Goal of the exercise
Produce an exact transcription of the listing below, omitting the pictures.

Source material
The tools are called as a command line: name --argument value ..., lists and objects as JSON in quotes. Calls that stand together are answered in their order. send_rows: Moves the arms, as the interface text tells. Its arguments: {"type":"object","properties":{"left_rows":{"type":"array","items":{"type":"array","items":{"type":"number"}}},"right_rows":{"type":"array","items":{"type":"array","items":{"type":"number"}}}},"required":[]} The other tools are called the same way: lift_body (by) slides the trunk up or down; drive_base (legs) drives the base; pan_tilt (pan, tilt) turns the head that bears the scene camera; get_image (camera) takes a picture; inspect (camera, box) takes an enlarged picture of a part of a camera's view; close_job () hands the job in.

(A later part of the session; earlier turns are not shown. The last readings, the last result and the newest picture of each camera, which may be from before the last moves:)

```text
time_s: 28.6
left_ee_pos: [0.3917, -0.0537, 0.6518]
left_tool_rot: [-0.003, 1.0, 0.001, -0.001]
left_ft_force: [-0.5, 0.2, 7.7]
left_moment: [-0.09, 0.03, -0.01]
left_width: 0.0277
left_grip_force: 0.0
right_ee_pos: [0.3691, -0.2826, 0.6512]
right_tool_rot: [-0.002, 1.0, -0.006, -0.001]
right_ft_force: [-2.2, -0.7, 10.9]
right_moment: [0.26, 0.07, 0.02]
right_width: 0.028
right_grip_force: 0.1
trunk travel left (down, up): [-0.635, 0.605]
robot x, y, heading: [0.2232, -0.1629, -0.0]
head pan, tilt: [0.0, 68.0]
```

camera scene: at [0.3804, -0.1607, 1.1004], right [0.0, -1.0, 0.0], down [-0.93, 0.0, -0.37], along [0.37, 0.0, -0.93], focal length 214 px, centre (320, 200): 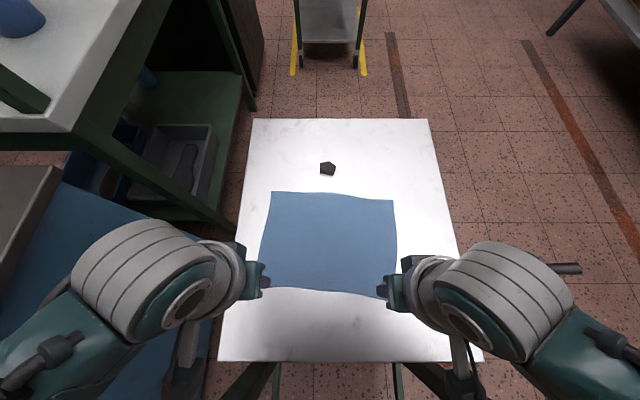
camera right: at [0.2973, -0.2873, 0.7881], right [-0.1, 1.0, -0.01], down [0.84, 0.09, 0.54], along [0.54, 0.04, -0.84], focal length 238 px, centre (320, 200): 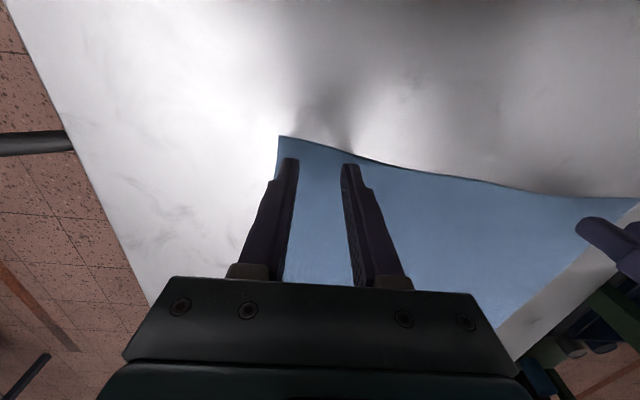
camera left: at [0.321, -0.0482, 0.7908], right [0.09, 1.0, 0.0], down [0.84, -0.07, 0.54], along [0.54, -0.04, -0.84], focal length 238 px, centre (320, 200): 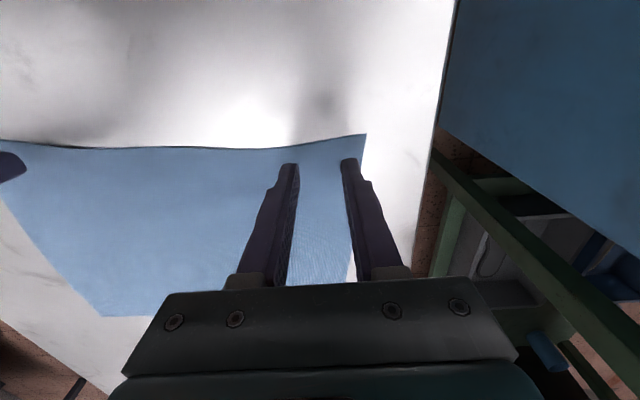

Finished task
The tools are called as a command line: name --argument value ..., lists and objects as JSON in quotes. Calls that stand together are answered in their order. send_rows: Moves the arms, as the interface text tells. Its arguments: {"type":"object","properties":{"left_rows":{"type":"array","items":{"type":"array","items":{"type":"number"}}},"right_rows":{"type":"array","items":{"type":"array","items":{"type":"number"}}}},"required":[]} The other tools are called the same way: lift_body (by) slides the trunk up or down; drive_base (legs) drives the base; pan_tilt (pan, tilt) turns the head that bears the scene camera; get_image (camera) takes a picture; inspect (camera, box) takes an enlarged picture of a part of a camera's view; close_job () hands the job in.

(A later part of the session; earlier turns are not shown. The last readings, the last result and the newest picture of each camera, which may be from before the last moves:)

```text
time_s: 28.6
left_ee_pos: [0.3917, -0.0537, 0.6518]
left_tool_rot: [-0.003, 1.0, 0.001, -0.001]
left_ft_force: [-0.5, 0.2, 7.7]
left_moment: [-0.09, 0.03, -0.01]
left_width: 0.0277
left_grip_force: 0.0
right_ee_pos: [0.3691, -0.2826, 0.6512]
right_tool_rot: [-0.002, 1.0, -0.006, -0.001]
right_ft_force: [-2.2, -0.7, 10.9]
right_moment: [0.26, 0.07, 0.02]
right_width: 0.028
right_grip_force: 0.1
trunk travel left (down, up): [-0.635, 0.605]
robot x, y, heading: [0.2232, -0.1629, -0.0]
head pan, tilt: [0.0, 68.0]
```

camera scene: at [0.3804, -0.1607, 1.1004], right [0.0, -1.0, 0.0], down [-0.93, 0.0, -0.37], along [0.37, 0.0, -0.93], focal length 214 px, centre (320, 200): 
camera right: at [0.2973, -0.2873, 0.7881], right [-0.1, 1.0, -0.01], down [0.84, 0.09, 0.54], along [0.54, 0.04, -0.84], focal length 238 px, centre (320, 200): 
camera left: at [0.321, -0.0482, 0.7908], right [0.09, 1.0, 0.0], down [0.84, -0.07, 0.54], along [0.54, -0.04, -0.84], focal length 238 px, centre (320, 200): 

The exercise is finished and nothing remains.